Anyway, a tour of the coffee farm starts in the coffee nursery (cuter than a human nursery) where beans are planted in little rows.

At some point, the plants are moved into little plastic bags where they grow big and strong.

Then, they are moved into the regular coffee fields, where they don't grow coffee beans for a few years. After a few more years, they must be trimmed down, and they sprout beans again in a few years; this (sentence's) process is repeated almost indefinitely, until the plant will no longer work, which has not yet happened to any plants in El Jaguar.

To prevent the growth of weeds the ground is covered with tons of one tiny plant. In some places in El Jaguar, they use a relative of the peanut plant that only works in conjunction with coffee in the cloud forest ecosystem.
More on El Jaguar (birds!) later.

Sunday, May 2, 2010

Easter Traditions

Now for a couple of posts about making things, you know, hands on experience...
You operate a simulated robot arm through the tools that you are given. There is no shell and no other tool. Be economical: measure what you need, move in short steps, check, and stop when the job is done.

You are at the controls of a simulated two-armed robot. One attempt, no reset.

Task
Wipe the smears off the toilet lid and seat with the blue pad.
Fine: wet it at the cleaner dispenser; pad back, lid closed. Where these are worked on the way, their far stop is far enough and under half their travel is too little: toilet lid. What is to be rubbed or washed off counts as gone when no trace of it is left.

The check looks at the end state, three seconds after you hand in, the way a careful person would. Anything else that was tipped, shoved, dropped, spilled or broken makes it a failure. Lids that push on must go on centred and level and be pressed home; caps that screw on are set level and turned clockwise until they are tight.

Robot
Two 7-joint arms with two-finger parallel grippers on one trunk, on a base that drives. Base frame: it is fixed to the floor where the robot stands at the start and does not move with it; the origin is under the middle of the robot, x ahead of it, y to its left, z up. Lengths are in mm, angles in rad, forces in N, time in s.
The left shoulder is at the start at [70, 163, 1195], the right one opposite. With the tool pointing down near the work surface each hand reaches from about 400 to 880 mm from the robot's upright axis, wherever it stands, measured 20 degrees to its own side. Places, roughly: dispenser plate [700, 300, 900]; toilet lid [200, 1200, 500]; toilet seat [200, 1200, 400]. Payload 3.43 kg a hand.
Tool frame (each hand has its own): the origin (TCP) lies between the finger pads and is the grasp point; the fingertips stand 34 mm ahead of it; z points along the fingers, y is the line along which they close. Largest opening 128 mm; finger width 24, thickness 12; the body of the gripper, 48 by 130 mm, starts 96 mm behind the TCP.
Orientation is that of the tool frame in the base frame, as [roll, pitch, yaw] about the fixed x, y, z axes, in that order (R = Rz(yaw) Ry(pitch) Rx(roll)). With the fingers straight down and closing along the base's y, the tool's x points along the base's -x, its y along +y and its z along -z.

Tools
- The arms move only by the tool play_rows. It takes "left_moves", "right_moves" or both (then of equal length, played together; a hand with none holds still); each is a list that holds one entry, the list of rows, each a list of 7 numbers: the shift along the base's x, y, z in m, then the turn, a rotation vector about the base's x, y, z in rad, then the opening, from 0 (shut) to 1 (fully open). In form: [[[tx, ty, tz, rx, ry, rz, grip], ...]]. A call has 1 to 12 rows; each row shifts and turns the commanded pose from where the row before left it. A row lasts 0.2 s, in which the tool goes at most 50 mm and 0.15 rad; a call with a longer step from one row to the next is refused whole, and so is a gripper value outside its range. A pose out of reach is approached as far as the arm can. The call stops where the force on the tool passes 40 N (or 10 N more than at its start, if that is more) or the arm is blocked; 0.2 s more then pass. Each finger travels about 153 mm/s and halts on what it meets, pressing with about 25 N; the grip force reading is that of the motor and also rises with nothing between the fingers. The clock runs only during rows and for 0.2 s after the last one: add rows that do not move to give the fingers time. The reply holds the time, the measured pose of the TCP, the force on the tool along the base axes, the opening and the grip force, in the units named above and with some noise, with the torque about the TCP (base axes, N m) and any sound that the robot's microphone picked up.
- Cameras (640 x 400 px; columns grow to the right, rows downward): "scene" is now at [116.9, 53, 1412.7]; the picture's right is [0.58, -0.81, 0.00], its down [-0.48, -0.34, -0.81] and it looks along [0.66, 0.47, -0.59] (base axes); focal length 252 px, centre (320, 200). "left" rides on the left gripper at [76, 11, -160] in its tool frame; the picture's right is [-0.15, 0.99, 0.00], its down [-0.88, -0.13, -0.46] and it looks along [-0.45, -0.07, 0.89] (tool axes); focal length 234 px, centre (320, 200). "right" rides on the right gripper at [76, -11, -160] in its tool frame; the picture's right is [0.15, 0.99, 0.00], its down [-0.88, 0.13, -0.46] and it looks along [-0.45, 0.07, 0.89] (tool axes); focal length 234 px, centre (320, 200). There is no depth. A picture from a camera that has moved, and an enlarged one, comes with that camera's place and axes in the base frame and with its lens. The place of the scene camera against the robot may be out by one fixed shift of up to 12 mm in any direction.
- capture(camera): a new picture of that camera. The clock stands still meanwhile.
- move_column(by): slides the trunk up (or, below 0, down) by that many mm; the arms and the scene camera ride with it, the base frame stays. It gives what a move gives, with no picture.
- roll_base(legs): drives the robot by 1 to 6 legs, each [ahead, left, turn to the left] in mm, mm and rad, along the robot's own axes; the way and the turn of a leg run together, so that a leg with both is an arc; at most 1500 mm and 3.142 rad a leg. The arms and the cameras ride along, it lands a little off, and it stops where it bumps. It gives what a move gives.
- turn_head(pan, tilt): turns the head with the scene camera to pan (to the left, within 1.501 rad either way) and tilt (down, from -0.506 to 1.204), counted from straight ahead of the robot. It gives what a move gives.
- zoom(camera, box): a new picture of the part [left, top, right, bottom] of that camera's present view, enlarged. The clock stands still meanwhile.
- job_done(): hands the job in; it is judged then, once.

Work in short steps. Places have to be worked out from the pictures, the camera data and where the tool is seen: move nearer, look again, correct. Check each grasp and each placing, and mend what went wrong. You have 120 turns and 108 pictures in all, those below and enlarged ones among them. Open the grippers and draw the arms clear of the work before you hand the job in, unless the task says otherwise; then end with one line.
As you might have already seen, Easter was a pretty big deal here, but for Dylan and me it passed without many of the traditions we are used to. Well, Beth had a remedy for that, her mother brought down some packets of egg dye, and about a week after Easter, with some of our neighbor children we dyed eggs! Beth has done this a few times in the years past with them, so they knew what was up. Like American children they tipped the cups of dye over, dyed their fingers many different colors, couldn't quite wait until the eggs were dry to put the stickers on, and incessantly checked on the eggs soaking in the dye to see if they were done yet. Unlike American children, they ate most of their eggs in about 30 minutes of finishing dyeing them, with remarks about how delicious eggs were. Let that be a lesson kids, eat your hard boiled eggs!

Here is me instructing a tutorial on how to get stripes.


The young students putting it into practice.


The egg I made, combining crayon, a brown egg, and purple dye.


Dylan, pretending the egg holder is his monocle.


And Ezra showing us his egg, which turned out to have Spider Man colored lines underneath the shell. Disclaimer, because he is an American kid, he refused to eat his egg.